All mount options are processed in VFS_MOUNT()...

And yes, this XIP can be used for all FSes.

> > >  - as you guessed in your mail, I don't like the new PQ_FIXED flag either.
> > >    it looks like it's only used for preventing the XIP pages from
> > >    being put on the paging queues, but that would be better done by
> > >    just initializing pg->wire_count to 1 so that UVM treats them
> > >    as permanently non-pageable (which they actually are).
> > 
> > Are you OK to prevent XIP pages from being loaned? ;)
> > 
> > The actual problems here are
> > 
> >  a) the generic fault handler doesn't know how to handle pages that
> >     never be paged out (device pages), and
> > 
> >  b) uvm loan uses vm_page.
> > 
> > You wanted device pages to be able to be loaned.  I agree the idea,
> > but I'm feeling like that the way the loan "state" is kept
> > (vm_page::loan_count) is wrong.  I've not figured out how to address
> > this yet.
> I've thought about loaning and XIP again quite a bit, but in the interest
> of actually sending this mail today, I'll leave this part for later too.

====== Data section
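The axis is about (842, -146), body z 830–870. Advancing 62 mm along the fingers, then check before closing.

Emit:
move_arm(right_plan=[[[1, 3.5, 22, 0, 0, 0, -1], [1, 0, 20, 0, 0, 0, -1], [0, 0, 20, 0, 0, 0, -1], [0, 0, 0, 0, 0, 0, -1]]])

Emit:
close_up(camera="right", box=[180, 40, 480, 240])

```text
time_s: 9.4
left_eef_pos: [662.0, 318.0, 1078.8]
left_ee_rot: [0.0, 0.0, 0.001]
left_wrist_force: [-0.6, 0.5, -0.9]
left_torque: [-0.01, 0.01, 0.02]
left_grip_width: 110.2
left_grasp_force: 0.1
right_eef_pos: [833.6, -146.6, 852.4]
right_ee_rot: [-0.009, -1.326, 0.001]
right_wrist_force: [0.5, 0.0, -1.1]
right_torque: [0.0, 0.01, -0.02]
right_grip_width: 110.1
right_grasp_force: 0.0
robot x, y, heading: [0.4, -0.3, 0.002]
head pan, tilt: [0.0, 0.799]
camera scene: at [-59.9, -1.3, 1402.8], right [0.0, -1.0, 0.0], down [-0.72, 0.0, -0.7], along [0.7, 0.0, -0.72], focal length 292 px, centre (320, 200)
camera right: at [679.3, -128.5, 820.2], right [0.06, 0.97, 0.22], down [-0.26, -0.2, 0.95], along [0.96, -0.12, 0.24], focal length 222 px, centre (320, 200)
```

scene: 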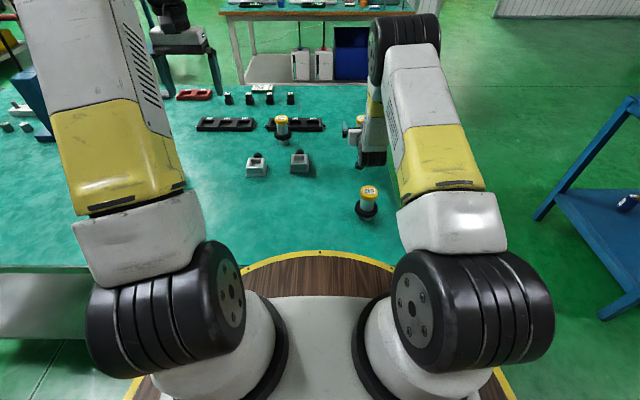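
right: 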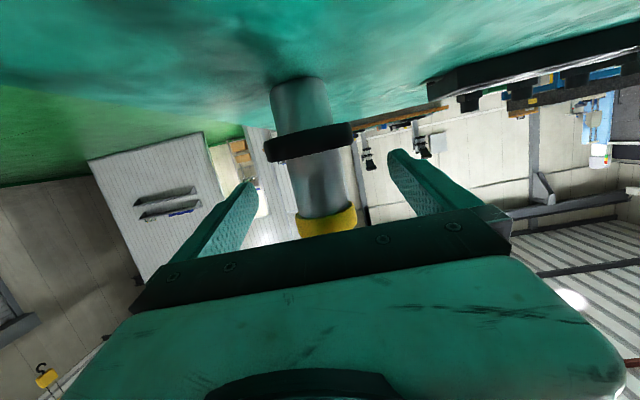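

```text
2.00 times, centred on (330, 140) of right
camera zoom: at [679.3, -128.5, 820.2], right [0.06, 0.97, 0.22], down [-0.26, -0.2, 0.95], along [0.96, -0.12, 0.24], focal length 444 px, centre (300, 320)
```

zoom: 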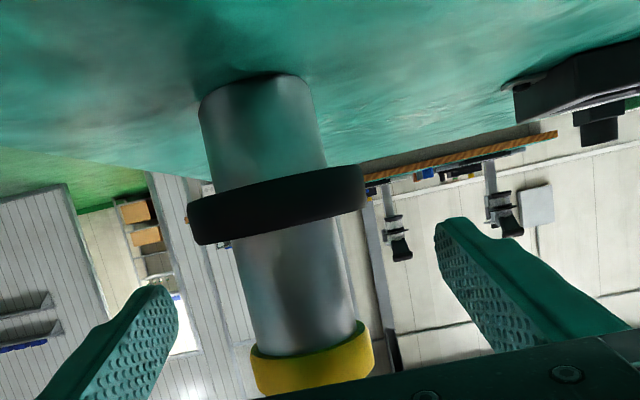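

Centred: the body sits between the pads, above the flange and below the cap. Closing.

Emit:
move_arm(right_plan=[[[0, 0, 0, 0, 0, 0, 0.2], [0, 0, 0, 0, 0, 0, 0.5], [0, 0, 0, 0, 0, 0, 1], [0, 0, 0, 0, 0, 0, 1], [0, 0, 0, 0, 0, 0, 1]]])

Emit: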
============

I spent a little time for this...

Now uvm_loan() returns to a loaner an array of pointers to struct
vm_page.  Which means that those struct vm_page's are shared among
loaner and loanee.  The owner of those pages are recorded in
vm_page::uanon and vm_page::uobject.

I'm thinking this design is broken.  At least A->A loan is impossible
for no reason.  I think loanee should allocate (by kmem_alloc(9))
a new *alias* vm_page, to keep loaning state.  Alias vm_page has
a pointer to its new owner, and with a pointer to the *real* vm_page

uanon/uobject is also bad in that it obscures the 1:1 relationship
of pages and owners.  These two members should be merged into a single
void *pg_owner.  vm_page::loan_count is only for loaner.  Loaners
of read-only, wired pages don't need to remember anything.